--- Begin ---

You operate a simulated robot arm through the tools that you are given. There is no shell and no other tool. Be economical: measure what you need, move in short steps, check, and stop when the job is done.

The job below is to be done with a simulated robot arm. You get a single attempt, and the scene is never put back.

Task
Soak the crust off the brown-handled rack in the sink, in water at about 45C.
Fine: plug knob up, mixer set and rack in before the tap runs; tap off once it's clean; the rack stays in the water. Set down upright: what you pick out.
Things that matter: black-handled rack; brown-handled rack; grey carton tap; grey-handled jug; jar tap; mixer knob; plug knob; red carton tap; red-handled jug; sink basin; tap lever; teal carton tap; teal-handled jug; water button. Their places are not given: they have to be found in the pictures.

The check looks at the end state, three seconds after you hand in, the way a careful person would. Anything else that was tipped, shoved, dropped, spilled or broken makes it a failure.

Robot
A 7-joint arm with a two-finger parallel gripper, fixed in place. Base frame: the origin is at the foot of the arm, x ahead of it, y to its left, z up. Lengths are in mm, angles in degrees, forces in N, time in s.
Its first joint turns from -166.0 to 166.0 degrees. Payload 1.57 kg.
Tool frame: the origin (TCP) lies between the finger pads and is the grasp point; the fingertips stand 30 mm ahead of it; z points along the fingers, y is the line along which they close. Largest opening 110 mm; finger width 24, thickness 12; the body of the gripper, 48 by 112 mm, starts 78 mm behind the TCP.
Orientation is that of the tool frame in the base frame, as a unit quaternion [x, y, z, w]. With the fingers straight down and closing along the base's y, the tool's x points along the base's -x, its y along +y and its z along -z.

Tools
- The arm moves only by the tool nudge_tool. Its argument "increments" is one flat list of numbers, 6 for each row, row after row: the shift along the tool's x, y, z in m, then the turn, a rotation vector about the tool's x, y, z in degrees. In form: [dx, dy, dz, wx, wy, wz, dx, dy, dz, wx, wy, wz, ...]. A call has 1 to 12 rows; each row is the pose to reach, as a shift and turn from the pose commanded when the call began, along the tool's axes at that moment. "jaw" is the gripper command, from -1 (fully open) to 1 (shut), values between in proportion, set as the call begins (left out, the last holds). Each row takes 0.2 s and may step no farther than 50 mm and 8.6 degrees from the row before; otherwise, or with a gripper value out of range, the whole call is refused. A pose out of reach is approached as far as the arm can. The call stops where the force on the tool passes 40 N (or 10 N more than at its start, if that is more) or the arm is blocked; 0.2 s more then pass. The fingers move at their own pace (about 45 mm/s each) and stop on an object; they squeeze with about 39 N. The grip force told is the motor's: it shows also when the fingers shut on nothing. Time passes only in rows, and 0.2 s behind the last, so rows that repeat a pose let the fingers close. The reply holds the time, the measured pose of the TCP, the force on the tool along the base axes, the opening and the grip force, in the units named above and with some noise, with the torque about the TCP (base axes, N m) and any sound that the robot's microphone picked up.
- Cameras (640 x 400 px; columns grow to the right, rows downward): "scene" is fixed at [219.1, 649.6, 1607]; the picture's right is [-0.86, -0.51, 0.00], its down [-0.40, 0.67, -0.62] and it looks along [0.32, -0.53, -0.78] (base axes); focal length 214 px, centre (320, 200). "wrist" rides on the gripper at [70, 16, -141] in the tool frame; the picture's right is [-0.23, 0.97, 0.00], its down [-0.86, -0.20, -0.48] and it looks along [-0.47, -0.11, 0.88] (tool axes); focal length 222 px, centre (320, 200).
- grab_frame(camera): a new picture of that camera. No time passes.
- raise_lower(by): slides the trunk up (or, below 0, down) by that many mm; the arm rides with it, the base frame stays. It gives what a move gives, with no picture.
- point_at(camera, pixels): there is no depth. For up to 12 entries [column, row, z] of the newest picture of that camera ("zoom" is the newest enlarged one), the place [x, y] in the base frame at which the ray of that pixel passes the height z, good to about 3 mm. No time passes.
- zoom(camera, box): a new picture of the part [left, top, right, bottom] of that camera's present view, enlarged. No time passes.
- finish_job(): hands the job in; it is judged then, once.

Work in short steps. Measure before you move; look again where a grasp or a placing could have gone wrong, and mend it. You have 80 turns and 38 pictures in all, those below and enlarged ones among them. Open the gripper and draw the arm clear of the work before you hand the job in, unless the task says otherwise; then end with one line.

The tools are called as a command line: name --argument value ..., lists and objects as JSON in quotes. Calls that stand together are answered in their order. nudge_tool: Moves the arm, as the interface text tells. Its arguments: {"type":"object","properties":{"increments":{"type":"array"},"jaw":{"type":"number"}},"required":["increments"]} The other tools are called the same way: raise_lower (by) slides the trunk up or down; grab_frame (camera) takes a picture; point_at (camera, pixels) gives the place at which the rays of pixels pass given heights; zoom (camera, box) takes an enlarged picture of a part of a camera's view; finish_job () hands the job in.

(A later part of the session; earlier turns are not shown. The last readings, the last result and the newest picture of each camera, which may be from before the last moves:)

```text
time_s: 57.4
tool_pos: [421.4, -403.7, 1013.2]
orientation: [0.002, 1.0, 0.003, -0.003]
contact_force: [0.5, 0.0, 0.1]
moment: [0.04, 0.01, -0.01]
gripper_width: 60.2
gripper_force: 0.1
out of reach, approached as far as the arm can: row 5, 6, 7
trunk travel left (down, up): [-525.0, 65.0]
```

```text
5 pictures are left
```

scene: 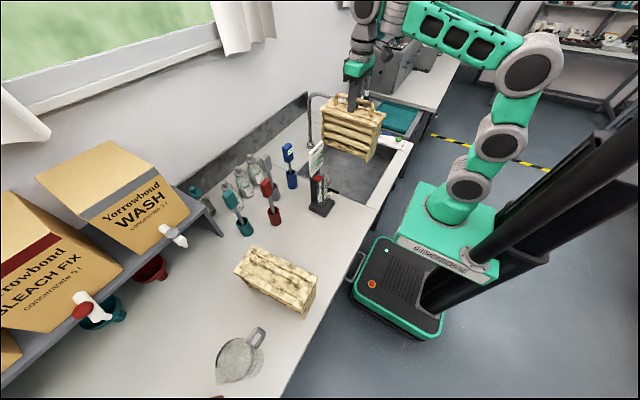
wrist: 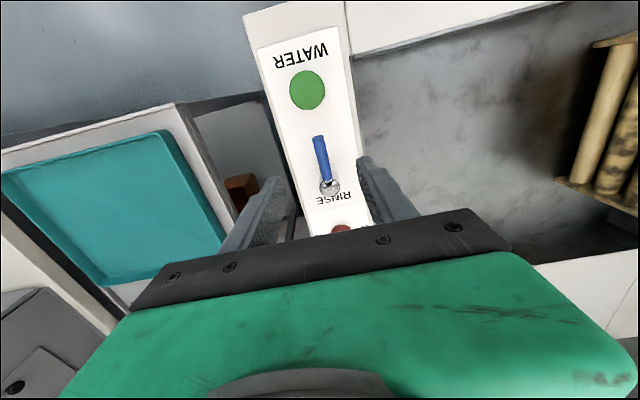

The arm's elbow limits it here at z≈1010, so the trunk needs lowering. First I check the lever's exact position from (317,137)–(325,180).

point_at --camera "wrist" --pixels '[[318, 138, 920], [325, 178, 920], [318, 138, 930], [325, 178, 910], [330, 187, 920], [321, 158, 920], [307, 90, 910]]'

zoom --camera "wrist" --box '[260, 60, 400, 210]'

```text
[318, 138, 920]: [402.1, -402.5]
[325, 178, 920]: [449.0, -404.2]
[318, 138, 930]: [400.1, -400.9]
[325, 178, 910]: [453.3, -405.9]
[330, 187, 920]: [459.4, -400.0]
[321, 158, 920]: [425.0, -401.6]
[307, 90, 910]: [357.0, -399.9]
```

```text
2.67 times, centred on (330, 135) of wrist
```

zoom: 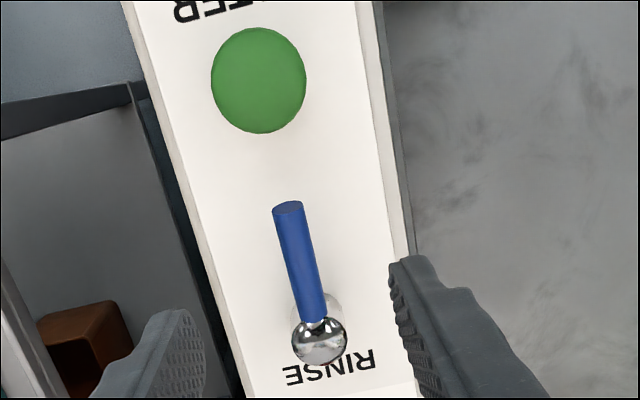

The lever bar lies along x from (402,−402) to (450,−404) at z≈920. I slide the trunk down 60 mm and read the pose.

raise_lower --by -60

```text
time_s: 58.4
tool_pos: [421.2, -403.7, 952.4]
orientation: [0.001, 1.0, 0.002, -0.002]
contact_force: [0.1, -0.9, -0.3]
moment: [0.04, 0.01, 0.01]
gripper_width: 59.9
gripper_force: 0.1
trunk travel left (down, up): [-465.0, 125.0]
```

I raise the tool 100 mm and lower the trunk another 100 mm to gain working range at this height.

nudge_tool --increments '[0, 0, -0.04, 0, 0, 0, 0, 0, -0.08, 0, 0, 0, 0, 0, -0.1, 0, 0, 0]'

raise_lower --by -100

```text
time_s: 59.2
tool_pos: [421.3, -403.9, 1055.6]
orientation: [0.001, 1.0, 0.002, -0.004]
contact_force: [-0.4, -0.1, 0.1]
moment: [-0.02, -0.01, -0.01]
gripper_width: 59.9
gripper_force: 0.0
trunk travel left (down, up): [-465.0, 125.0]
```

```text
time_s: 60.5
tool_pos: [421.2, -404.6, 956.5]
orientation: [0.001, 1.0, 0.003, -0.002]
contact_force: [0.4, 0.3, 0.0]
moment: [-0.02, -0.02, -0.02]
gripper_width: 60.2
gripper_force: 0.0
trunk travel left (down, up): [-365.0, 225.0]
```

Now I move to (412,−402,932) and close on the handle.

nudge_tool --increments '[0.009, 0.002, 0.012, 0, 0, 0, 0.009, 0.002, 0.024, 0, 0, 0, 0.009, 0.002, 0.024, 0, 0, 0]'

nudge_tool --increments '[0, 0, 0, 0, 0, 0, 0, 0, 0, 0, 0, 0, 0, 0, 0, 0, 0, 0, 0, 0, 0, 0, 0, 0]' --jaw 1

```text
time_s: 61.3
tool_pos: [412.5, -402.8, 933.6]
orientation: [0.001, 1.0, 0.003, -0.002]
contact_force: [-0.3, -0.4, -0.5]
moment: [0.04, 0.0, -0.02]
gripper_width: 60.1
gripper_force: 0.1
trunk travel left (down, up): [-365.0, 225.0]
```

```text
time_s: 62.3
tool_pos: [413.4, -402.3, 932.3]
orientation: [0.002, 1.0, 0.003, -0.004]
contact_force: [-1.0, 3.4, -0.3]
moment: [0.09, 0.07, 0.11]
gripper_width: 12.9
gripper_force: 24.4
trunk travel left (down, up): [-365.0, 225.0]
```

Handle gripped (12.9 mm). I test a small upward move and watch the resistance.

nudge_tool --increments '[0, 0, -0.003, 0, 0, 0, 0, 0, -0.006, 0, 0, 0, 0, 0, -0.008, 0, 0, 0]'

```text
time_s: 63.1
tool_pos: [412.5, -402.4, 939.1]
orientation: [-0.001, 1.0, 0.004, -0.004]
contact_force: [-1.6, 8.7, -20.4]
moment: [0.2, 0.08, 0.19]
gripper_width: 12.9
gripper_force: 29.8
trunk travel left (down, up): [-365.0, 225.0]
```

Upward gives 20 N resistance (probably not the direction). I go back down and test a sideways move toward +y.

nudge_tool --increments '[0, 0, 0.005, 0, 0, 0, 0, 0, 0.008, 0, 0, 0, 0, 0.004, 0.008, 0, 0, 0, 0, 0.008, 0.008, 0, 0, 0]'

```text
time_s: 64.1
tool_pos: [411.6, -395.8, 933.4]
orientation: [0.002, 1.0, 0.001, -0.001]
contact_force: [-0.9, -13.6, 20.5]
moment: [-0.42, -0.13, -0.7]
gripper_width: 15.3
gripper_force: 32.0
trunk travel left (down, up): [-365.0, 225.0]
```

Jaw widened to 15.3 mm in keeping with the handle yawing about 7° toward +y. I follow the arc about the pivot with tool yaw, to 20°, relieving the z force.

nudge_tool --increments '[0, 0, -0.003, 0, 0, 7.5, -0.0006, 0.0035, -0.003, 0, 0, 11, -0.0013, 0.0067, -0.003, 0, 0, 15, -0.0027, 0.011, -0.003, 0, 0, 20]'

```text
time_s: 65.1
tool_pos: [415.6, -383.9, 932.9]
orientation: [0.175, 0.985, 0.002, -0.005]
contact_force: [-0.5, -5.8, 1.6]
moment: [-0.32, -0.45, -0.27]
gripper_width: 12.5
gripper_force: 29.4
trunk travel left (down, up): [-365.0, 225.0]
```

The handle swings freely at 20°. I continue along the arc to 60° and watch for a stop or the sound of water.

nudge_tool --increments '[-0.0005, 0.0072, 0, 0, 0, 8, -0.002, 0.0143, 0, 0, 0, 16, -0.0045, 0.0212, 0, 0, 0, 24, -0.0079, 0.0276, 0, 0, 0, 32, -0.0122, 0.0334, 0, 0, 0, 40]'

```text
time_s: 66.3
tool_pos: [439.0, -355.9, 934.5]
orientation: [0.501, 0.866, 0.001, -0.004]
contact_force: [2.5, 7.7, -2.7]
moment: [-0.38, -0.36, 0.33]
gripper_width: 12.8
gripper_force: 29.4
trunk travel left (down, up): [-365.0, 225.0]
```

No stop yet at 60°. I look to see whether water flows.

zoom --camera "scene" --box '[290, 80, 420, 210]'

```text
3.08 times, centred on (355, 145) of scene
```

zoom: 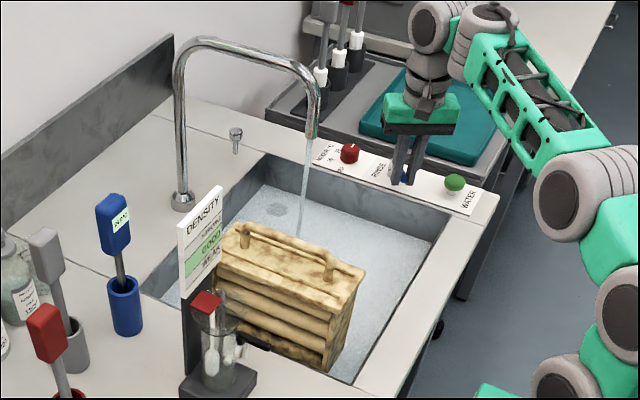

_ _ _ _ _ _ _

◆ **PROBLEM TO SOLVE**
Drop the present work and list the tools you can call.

--- End ---

◆ **PROBLEM TO SOLVE**
Locate the word "once" in the data above. Copy every line carrying it.

◆ **SOLUTION FOR THIS EXERCISE**
Fine: plug knob up, mixer set and rack in before the tap runs; tap off once it's clean; the rack stays in the water. Set down upright: what you pick out.
- finish_job(): hands the job in; it is judged then, once.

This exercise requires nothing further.